24 Jul 2025 GS 3 Science & Technology
First direct evidence of planet formation Click to view full image

Context : In a breakthrough study published in Nature, astronomers have observed the earliest stage of planet formation — the condensation of rock vapour into solid crystals — around a baby star named HOPS-315 in the Orion region. The discovery was made using a combination of data from NASA’s James Webb Space Telescope (JWST) and the Atacama Large Millimeter/submillimeter Array (ALMA) in Chile.

The protoplanetary disc around HOPS-315, a flat disc of gas and dust where planets form, is tilted in a way that allowed researchers to peer deep inside. In 2023, JWST used its NIRSpec and MIRI spectrographs to detect silicon monoxide gas and crystalline silicates close to the star (within 2.2 AU, inside Mercury’s orbit), at temperatures around 470K.

Eight months later, ALMA observed the same region, detecting emissions of carbon monoxide, silicon monoxide, and sulphur monoxide, and mapped the cooler outer gas. The absence of slow silicon monoxide near the star, combined with JWST’s 10 km/s blueshifted signals, confirmed that the crystals lay in the rising disc atmosphere, not in material expelled by the star.

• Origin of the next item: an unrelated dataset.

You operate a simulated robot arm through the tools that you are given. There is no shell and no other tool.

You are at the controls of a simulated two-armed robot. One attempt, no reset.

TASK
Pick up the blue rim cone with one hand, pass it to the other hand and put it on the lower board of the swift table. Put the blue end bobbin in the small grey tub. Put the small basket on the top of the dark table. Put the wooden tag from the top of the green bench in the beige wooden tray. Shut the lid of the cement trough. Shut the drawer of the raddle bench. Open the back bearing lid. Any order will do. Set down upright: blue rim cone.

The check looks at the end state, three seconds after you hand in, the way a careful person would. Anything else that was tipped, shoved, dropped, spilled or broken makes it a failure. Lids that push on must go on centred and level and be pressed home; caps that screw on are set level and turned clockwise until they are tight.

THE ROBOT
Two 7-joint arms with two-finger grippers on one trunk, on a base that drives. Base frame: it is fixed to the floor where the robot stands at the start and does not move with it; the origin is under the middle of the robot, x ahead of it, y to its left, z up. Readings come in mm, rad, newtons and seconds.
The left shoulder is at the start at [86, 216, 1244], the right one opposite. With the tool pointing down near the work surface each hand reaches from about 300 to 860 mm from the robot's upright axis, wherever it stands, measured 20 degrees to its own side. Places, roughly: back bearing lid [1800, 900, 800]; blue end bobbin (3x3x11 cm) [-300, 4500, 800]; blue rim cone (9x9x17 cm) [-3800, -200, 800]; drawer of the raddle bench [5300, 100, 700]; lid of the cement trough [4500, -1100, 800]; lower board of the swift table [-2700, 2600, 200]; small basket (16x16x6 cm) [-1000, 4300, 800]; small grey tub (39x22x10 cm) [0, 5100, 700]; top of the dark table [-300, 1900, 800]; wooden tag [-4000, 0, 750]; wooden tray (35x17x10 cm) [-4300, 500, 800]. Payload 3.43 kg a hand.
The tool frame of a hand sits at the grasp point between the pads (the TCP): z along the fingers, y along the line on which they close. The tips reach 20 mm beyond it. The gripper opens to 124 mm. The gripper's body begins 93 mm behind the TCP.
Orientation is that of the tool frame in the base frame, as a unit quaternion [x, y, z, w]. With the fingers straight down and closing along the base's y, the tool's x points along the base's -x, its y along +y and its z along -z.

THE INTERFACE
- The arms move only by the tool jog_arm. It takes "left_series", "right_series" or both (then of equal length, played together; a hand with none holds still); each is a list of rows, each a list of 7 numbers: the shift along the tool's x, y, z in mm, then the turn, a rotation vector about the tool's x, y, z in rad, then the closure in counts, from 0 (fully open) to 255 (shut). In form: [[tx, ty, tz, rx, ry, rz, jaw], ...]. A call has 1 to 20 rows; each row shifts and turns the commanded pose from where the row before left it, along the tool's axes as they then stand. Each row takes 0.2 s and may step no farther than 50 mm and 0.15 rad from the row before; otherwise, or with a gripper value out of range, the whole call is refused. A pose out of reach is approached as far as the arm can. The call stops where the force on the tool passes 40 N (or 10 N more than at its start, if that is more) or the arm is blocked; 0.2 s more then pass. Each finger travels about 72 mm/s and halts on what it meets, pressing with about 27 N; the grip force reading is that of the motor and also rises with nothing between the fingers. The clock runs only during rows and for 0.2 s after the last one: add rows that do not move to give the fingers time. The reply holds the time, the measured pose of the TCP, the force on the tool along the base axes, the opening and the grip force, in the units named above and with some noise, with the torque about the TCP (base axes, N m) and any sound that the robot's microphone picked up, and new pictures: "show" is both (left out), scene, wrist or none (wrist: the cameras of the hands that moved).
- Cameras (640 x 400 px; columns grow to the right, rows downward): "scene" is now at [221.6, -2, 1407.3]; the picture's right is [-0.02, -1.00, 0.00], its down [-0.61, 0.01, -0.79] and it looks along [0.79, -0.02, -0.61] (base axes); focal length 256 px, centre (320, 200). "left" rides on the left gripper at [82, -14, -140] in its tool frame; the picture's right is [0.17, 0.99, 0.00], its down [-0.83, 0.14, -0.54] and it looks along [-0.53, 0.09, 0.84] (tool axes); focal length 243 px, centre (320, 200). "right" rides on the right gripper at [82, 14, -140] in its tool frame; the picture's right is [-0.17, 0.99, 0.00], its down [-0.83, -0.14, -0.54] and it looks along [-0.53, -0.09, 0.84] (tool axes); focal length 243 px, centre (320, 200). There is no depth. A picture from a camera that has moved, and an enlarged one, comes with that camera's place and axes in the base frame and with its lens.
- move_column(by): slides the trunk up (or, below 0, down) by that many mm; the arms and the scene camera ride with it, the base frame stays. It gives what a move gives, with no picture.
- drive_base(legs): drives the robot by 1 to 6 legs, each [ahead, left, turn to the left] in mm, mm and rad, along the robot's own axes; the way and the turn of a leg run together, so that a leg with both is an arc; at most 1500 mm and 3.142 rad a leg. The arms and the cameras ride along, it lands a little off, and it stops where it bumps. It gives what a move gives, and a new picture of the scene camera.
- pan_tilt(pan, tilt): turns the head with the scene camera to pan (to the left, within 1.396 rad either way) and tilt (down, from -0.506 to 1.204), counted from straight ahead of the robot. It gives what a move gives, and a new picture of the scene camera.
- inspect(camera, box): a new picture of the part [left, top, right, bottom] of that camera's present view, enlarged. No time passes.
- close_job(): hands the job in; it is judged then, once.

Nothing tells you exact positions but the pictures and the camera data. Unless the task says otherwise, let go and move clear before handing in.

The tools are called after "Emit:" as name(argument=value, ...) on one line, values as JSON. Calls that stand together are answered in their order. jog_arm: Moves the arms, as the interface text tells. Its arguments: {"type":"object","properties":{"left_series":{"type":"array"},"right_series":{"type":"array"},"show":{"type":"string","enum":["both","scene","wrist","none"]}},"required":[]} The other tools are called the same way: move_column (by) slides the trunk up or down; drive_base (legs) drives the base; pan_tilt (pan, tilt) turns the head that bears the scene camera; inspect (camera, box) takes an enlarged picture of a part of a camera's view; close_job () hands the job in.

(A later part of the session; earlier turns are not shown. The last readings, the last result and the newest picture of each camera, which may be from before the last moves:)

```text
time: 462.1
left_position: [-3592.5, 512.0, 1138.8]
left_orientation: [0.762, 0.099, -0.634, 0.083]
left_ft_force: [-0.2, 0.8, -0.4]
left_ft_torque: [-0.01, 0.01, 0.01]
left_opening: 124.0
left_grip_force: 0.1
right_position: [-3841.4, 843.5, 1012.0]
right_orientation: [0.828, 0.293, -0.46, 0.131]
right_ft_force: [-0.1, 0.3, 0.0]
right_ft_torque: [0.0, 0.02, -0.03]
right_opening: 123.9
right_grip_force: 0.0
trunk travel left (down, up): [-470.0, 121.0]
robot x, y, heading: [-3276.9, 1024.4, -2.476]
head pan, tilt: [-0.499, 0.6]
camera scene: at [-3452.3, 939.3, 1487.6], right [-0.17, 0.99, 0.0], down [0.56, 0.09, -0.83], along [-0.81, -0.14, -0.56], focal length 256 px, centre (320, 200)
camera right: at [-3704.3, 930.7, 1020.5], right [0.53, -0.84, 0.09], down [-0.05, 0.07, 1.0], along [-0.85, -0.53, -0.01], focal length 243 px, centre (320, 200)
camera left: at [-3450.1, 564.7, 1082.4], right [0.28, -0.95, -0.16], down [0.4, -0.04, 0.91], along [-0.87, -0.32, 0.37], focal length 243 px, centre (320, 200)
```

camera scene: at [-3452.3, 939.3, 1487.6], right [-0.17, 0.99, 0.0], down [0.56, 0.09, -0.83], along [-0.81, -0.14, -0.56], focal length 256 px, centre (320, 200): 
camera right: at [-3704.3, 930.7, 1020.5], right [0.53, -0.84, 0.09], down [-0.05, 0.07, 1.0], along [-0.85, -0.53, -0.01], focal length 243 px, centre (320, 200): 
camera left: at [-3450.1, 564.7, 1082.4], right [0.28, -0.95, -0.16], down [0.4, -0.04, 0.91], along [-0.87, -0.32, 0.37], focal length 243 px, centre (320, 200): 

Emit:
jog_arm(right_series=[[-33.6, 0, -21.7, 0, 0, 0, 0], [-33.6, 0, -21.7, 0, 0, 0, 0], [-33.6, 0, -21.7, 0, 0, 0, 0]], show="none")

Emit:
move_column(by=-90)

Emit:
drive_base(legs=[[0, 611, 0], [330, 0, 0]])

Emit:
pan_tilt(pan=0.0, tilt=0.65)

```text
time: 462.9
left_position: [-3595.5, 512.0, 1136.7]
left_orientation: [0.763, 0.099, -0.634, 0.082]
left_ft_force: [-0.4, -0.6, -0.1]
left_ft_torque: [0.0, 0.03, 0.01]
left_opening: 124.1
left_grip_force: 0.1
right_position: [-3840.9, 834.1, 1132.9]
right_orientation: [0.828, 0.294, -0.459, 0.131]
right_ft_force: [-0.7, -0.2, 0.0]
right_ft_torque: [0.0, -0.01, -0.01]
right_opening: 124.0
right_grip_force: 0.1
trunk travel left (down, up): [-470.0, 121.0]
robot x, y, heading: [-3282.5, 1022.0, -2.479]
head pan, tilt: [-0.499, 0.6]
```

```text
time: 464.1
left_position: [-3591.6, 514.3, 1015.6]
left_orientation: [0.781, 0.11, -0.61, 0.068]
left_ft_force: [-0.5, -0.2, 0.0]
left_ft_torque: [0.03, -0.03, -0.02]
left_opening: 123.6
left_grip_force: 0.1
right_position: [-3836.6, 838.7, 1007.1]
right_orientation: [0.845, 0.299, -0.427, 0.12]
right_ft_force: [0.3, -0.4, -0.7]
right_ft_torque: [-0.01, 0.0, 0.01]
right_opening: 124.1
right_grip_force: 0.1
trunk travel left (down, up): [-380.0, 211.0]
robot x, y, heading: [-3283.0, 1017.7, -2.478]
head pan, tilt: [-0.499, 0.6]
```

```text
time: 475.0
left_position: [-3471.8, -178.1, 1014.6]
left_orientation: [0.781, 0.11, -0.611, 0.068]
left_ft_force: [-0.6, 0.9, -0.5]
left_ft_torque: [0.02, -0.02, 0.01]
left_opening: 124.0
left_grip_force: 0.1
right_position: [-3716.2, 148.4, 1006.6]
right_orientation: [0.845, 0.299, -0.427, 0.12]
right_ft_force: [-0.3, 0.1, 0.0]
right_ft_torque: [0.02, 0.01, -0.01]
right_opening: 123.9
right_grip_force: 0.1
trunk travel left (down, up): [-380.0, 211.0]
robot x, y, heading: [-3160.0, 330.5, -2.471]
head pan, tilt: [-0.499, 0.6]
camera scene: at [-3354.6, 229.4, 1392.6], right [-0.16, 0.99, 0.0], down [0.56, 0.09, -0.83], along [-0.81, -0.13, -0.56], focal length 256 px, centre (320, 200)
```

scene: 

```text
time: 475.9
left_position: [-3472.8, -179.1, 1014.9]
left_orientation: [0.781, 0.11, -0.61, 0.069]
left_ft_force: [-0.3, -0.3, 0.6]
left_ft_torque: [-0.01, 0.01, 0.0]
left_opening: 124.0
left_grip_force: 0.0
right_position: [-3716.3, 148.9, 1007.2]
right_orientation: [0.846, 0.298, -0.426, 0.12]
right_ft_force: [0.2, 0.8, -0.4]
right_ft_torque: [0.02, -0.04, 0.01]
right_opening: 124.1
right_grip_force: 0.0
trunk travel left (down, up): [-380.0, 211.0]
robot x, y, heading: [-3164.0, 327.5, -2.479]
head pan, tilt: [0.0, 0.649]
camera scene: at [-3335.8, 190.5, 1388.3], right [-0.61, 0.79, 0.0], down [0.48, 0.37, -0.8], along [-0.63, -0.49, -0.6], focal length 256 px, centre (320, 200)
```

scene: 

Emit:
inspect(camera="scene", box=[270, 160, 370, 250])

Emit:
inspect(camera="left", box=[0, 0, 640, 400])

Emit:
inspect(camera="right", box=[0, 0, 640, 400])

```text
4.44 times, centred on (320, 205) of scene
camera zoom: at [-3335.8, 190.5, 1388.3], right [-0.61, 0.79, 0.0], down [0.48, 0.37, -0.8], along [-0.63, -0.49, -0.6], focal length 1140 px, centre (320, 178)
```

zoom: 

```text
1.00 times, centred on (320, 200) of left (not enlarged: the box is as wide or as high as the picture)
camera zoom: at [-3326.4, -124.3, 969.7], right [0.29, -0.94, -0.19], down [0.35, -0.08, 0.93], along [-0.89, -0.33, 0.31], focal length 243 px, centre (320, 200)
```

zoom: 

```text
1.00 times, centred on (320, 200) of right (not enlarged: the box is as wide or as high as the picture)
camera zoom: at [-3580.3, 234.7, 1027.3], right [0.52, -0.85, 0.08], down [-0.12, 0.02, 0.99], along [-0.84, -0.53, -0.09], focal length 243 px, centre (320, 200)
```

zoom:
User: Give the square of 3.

Simulations and energy readings matched the prediction that dust grains vaporise around 1,300K at 1 AU, release gas, and then re-condense into fresh crystals like forsterite, enstatite, and tentative silica. These are similar to inclusions found in primitive meteorites on Earth, suggesting a comparable condensation chemistry.

This is the first direct evidence of solid matter condensing from rock vapour around a star — the critical first step in rocky planet formation.